Banks are tentatively moving back into the Offshore market, after showing little interest for eight years. Alternative lenders in particular are keen on this sector, but apply a cautious approach as they have yet to build the intimate knowledge they enjoy of other sectors.
Recent surges in vessel earnings and asset values, as well as diversification of demand away from only oil and gas to also include renewable energy, suggest the current uptick in available funding is ‘sustainable’ in more ways than one. ‘Green’ financiers which invest partially on the basis of vessel efficiency are especially keen on renewable activity and can offer market-beating terms thanks to strong backing from larger commercial banks and environmental development funds.

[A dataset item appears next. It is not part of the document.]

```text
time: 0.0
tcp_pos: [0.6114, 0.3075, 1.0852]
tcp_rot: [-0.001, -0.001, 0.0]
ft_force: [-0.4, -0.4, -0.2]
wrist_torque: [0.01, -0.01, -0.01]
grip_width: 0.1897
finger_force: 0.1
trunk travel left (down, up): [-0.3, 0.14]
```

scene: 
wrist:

Overall, shipping finance markets remain open across most sectors. Banks are looking to grow their portfolios and with increasing numbers of alternative funds, increased competition plays to the favour of the shipowner. And on the heightened base rates which have caused so much market turbulence over the past year, there is some hope for the future.
“Base rates, while currently high, are projected to fall from the second half of 2023,” said Sommerfelt Hauge.
“While it seems likely that the ‘free money’ era has ended for now, financing costs can be expected to decrease in the medium term as central banks react to the decreasing inflation we are seeing today.”